What needs to be done: Reproduce the material in full, unchanged.

The records:

════════════════

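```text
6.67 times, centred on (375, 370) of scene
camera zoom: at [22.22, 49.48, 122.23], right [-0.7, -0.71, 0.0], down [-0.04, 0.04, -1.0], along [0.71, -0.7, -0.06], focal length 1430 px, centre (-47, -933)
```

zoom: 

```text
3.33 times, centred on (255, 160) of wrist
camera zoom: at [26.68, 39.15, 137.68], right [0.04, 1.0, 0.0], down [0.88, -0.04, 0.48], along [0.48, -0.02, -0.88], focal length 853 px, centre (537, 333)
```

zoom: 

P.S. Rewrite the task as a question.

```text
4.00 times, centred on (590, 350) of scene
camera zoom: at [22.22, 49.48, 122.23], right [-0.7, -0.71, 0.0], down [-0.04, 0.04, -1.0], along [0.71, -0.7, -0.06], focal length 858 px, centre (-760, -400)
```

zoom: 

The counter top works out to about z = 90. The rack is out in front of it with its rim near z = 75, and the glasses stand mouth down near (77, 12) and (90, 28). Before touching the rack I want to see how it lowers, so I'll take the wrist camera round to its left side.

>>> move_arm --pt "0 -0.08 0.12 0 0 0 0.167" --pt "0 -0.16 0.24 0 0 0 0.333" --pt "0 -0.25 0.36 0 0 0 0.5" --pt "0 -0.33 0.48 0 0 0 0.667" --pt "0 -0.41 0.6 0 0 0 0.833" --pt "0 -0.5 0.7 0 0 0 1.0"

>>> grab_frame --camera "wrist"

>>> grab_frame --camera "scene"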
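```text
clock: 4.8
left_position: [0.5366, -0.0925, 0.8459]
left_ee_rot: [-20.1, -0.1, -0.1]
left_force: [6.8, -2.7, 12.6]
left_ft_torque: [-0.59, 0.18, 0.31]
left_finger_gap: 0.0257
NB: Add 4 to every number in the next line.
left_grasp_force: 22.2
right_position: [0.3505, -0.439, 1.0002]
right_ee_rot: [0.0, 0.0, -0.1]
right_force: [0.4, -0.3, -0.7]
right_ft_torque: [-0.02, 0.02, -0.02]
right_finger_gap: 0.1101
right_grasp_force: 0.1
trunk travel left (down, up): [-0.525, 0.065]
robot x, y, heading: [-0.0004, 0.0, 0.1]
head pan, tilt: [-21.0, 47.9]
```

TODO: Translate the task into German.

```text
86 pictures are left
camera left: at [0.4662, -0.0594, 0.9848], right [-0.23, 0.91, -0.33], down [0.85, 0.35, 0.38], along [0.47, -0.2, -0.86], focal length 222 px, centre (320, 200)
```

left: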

════════════════

Reply:
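```text
6.67 times, centred on (375, 370) of scene
camera zoom: at [22.22, 49.48, 122.23], right [-0.7, -0.71, 0.0], down [-0.04, 0.04, -1.0], along [0.71, -0.7, -0.06], focal length 1430 px, centre (-47, -933)
```

zoom: 

```text
3.33 times, centred on (255, 160) of wrist
camera zoom: at [26.68, 39.15, 137.68], right [0.04, 1.0, 0.0], down [0.88, -0.04, 0.48], along [0.48, -0.02, -0.88], focal length 853 px, centre (537, 333)
```

zoom: 

P.S. Rewrite the task as a question.

```text
4.00 times, centred on (590, 350) of scene
camera zoom: at [22.22, 49.48, 122.23], right [-0.7, -0.71, 0.0], down [-0.04, 0.04, -1.0], along [0.71, -0.7, -0.06], focal length 858 px, centre (-760, -400)
```

zoom: 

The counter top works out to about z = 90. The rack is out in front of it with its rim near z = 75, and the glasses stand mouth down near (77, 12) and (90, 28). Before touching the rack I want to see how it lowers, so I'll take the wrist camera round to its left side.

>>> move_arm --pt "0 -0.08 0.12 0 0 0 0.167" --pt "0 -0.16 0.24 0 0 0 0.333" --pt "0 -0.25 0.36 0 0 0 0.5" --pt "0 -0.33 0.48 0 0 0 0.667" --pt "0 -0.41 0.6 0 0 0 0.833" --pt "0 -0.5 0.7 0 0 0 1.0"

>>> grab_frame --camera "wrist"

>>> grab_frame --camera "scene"
```text
clock: 4.8
left_position: [0.5366, -0.0925, 0.8459]
left_ee_rot: [-20.1, -0.1, -0.1]
left_force: [6.8, -2.7, 12.6]
left_ft_torque: [-0.59, 0.18, 0.31]
left_finger_gap: 0.0257
NB: Add 4 to every number in the next line.
left_grasp_force: 22.2
right_position: [0.3505, -0.439, 1.0002]
right_ee_rot: [0.0, 0.0, -0.1]
right_force: [0.4, -0.3, -0.7]
right_ft_torque: [-0.02, 0.02, -0.02]
right_finger_gap: 0.1101
right_grasp_force: 0.1
trunk travel left (down, up): [-0.525, 0.065]
robot x, y, heading: [-0.0004, 0.0, 0.1]
head pan, tilt: [-21.0, 47.9]
```

TODO: Translate the task into German.

```text
86 pictures are left
camera left: at [0.4662, -0.0594, 0.9848], right [-0.23, 0.91, -0.33], down [0.85, 0.35, 0.38], along [0.47, -0.2, -0.86], focal length 222 px, centre (320, 200)
```

left: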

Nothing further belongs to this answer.